__EXERCISE DETAILS__
Transcribe the extract to read beginning at "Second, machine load". Stop after "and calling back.".

__EXTRACT TO READ__
--- --- ---

Radiation therapy departments are under pressure that shows no sign of easing. Patient volumes continue to grow. Treatment protocols are more individualized. And yet the way most RT departments manage their daily operations, manually, through a combination of experienced staff, spreadsheets, and workarounds layered over an OIS, has not fundamentally changed. The result is a system that seems to work, until it doesn't. A senior therapist goes on leave. A machine goes down. A patient calls back with new availability constraints. Any one of these events can cascade through an already fragile schedule, consuming hours of coordination time that clinical staff cannot afford to spend on administrative work. Mary Bird Perkins Cancer Center, one of the leading cancer care organizations in the Gulf South, recognized this pattern at its Baton Rouge site, the center's highest-volume location, treating approximately 1,600 radiation therapy patients per year across five linear accelerators.

THE PROBLEM WASN’T EFFORT. IT WAS INFRASTRUCTURE.

The scheduling process at MBPCC required senior radiation therapists to manually assemble a full proposed schedule before calling the patient. If the patient's availability didn't match, the therapist had to end the call, rebuild the schedule, and call the patient back. Machine load across the five linacs was calculated manually, with no shared visibility and no automated distribution logic. And because the scheduling rules existed only in the minds of the people who had been doing it for years, there was no way to delegate the process to less experienced staff. The cumulative effect was predictable: the clinicians best positioned to support complex treatment decisions were spending a disproportionate share of their time on administrative coordination, not because of poor organization, but because no infrastructure existed to absorb that work.

This is a pattern seen across RT departments operating at scale. The operational knowledge that keeps the schedule running is person-dependent, fragile to turnover, and impossible to encode in a standard OIS. MOSAIQ, ARIA, and similar systems were built for clinical documentation and treatment delivery, not for the continuous rebalancing of patient demand against finite capacity that RT scheduling actually requires.

A DIFFERENT APPROACH TO RADIATION THERAPY SCHEDULING.

In October 2024, MBPCC deployed GrayOS at the Baton Rouge site. GrayOS integrates bidirectionally with MOSAIQ, which remained the system of record for all clinical activities throughout the deployment.

The operational change was structural. When a dosimetrist finalizes a treatment chart in MOSAIQ, GrayOS reads it automatically and translates the clinical plan into a complete set of appointments, accounting for machine eligibility, operational rules, patient priority, and available capacity. The scheduling RT reviews the proposed schedule, inputs patient preferences if needed, and GrayOS re-optimizes in real time. Once confirmed, everything writes back into MOSAIQ.

The process is now fast enough to run live, on the phone, with the patient. That was structurally impossible before.

Three operational shifts define what changed:

First, scheduling is now automated: when a dosimetrist finalizes a treatment chart, GrayOS reads it and automatically generates a complete appointment set in seconds, accounting for machine eligibility, operational rules, patient priority, and available capacity, work that previously required a therapist to navigate multiple calendars manually.

Second, machine load across all five linacs is visible in real time and factored into every schedule the system generates, replacing a manual and error-prone calculation.

Third, patient preferences are handled live: because the process runs in seconds, the scheduling RT can input a patient's availability constraints on the phone and re-run the algorithm instantly, getting a confirmed schedule before the call ends, rather than hanging up, rebuilding, and calling back.

--- --- ---

__DATASET EXCERPT__
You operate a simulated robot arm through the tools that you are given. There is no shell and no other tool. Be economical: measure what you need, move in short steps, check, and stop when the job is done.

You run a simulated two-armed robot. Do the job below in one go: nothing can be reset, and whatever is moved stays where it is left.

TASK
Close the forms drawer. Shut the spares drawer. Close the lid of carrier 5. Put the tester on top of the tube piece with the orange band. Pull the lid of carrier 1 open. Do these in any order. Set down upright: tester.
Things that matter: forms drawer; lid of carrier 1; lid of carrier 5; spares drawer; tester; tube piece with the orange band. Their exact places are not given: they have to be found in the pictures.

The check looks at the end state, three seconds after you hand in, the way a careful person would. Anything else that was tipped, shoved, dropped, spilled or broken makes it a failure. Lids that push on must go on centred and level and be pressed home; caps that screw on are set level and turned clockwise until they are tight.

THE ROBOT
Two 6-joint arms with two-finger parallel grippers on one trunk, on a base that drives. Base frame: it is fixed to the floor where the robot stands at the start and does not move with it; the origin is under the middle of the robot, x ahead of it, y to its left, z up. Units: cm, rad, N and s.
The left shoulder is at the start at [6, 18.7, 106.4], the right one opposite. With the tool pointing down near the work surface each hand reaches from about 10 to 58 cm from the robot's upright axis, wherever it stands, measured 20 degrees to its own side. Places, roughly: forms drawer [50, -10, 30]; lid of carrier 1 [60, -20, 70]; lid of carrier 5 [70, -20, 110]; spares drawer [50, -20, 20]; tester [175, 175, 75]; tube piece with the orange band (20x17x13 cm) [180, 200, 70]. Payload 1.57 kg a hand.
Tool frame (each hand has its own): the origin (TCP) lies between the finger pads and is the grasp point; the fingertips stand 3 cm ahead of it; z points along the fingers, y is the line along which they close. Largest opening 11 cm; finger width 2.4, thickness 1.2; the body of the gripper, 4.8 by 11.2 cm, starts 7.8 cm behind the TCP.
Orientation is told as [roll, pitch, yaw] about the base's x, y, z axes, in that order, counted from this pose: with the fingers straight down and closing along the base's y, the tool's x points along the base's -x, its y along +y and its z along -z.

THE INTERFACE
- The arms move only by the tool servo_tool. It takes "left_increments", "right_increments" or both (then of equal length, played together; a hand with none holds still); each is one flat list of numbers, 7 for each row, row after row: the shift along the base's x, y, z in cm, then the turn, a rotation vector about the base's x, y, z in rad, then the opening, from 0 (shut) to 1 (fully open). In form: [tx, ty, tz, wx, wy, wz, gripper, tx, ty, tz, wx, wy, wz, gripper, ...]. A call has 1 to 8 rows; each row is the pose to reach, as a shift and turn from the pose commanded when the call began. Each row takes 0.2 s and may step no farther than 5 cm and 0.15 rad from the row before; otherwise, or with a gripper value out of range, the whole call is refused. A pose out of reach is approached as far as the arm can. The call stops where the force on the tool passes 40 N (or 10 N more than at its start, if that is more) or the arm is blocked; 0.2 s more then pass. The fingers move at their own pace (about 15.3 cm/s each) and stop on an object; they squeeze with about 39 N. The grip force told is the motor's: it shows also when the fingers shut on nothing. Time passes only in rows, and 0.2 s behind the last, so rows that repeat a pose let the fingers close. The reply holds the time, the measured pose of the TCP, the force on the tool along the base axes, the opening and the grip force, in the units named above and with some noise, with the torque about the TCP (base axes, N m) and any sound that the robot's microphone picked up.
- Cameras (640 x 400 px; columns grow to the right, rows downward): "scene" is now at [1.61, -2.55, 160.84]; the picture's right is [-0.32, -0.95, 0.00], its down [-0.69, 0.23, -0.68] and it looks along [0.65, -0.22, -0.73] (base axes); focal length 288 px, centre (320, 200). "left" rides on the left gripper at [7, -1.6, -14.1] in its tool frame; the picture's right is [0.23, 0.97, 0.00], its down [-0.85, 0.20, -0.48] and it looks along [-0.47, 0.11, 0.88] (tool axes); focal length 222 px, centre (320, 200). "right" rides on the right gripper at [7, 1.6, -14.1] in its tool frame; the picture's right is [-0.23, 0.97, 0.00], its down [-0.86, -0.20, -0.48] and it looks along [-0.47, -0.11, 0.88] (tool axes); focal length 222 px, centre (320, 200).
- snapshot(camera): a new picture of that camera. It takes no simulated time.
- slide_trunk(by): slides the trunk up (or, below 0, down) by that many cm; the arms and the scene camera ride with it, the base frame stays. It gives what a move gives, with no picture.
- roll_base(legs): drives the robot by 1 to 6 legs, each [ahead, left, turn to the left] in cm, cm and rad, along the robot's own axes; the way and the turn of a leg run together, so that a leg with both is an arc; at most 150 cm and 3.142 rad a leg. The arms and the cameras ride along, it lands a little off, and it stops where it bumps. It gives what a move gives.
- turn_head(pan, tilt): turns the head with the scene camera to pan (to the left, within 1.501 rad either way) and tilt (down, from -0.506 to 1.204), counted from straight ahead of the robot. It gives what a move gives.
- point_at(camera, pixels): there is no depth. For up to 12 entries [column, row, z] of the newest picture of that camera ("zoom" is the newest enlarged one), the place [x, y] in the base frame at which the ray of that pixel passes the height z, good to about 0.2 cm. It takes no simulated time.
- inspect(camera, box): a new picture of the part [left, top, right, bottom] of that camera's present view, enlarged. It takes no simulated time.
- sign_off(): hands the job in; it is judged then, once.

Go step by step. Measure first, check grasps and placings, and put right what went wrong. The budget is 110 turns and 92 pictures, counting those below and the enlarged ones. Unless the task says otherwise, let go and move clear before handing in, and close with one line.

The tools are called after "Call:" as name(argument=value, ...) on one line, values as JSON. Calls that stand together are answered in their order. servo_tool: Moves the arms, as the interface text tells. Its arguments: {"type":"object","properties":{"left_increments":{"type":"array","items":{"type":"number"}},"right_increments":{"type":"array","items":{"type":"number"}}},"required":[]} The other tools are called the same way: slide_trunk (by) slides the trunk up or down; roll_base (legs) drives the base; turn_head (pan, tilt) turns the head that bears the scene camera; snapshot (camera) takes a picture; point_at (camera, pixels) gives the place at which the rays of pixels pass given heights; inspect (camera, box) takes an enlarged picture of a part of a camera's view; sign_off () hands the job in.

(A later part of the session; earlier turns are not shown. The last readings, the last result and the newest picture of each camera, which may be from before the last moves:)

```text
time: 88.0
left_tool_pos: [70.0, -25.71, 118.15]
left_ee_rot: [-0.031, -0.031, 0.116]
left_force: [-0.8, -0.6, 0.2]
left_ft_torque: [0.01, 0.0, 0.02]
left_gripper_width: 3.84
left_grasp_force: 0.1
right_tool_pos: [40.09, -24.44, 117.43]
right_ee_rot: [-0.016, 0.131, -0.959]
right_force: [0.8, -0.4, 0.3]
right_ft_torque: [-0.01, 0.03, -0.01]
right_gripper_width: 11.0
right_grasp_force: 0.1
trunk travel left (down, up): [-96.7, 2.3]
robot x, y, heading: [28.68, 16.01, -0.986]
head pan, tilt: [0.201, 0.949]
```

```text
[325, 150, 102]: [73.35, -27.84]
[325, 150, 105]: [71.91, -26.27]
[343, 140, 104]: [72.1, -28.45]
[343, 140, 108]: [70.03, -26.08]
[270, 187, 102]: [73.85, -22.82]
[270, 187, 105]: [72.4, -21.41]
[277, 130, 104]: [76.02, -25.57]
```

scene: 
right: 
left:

--- --- ---

__REPLY TO THE TASK__
Second, machine load across all five linacs is visible in real time and factored into every schedule the system generates, replacing a manual and error-prone calculation.

Third, patient preferences are handled live: because the process runs in seconds, the scheduling RT can input a patient's availability constraints on the phone and re-run the algorithm instantly, getting a confirmed schedule before the call ends, rather than hanging up, rebuilding, and calling back.